As a strapping young proto-human man, you could stick with sowing your wild oats, and that still pays dividends, but most of your big-brained offspring are going to require careful attention if they’re going to survive, so those boys that stick around and help out more with child-rearing are more likely to have progeny that make it to reproductive age.
These increased needs and changing reproductive strategies drive an explosion of culture like nothing else. Enhanced cultural needs imply enhanced ability to model and project our colleagues’ internal state, and this drives the improvement of not only our capacity to recognize facial expression but our capacity to make facial expressions; the development of a chin and the cheekbones enhanced our facial repoitoire and our capacity for making sounds. Being able to make a variety of interesting sounds led to pressure towards more capacity to make interesting sounds and so our larynx dropped. That making sounds was extremely important is suggested by the fact that the dropped larynx means we’re the only mammal that can choke to death while drinking water.

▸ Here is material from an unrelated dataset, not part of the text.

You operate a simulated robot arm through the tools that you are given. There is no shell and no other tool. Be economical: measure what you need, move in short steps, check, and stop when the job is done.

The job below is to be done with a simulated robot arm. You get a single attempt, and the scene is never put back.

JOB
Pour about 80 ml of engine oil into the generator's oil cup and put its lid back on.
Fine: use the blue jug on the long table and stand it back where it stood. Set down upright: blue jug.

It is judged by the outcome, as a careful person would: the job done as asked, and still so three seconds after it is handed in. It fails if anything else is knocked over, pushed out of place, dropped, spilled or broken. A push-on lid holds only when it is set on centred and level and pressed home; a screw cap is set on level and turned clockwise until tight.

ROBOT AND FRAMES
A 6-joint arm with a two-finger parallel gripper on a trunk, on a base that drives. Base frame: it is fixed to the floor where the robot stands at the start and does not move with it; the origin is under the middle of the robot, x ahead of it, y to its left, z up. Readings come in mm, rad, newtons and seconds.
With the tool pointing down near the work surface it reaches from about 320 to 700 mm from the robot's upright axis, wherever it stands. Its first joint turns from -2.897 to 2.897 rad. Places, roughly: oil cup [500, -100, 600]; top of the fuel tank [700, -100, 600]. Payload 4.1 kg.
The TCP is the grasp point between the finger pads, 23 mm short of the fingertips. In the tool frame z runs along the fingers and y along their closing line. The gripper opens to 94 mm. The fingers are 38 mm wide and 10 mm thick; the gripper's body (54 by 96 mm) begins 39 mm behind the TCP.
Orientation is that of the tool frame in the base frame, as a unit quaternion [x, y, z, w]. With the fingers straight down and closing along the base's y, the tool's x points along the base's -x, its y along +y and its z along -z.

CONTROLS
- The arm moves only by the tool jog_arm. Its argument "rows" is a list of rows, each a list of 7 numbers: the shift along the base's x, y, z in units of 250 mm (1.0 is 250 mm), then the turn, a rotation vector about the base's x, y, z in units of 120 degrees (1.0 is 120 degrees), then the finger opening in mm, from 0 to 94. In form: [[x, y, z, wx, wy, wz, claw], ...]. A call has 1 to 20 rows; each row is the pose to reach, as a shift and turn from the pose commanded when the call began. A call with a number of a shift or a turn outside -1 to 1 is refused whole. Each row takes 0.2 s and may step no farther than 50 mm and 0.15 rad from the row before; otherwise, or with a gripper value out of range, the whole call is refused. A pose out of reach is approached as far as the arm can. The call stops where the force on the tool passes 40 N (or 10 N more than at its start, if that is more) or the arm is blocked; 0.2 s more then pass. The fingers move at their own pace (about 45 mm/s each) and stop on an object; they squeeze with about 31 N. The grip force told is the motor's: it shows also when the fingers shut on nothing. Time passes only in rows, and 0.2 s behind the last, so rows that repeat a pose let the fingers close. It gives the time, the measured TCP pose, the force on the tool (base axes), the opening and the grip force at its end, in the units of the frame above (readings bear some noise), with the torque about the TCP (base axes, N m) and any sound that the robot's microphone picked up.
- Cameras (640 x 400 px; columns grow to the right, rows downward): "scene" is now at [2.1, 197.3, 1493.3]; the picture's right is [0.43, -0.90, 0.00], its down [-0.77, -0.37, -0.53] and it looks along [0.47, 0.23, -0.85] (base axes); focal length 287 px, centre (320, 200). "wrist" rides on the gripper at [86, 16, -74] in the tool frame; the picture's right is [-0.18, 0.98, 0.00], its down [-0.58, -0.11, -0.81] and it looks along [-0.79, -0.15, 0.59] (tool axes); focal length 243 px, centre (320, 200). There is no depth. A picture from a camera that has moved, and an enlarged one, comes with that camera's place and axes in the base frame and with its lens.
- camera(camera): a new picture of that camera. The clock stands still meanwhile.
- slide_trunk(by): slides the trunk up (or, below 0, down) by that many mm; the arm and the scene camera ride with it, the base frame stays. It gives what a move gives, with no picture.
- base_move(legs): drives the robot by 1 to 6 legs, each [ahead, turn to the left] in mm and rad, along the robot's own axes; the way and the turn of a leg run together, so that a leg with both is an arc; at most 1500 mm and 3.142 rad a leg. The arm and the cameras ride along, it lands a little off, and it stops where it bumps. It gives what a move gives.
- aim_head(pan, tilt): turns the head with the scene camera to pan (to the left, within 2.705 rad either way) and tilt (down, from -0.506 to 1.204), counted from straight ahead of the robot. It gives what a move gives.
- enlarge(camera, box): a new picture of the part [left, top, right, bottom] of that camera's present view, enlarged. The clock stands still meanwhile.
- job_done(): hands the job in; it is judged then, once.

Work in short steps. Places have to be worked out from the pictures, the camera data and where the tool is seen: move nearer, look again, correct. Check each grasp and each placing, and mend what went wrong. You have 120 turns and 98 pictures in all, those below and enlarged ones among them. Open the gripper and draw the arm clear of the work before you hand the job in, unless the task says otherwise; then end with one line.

With all of these pressures encouraging the development of the anatomical prerequisites of modern language, pressure was active in the brain, as well. During development brains undergo a sort of evolution in miniature, where neurons that effectively participate in neural networks survive and those that do not commit apoptosis. This means that genes only have to provide a rough outline of neural structures, and the brain is capable of ‘filling in the blanks’. Nonetheless, the intense selective pressure of increased vocal ability rapidly resulted in key neurological mechanisms that give language a ready home in the human brain.
The story of the interpersonal communication’s evolution seems nearly synonymous with the emergence of humankind. The many interrelated factors that went into the development of human language as a cultural and physiological artifact both illustrate the core of what we are as a species and the sort of capacities and challenges we have to face in our individual experience of our linguistic world.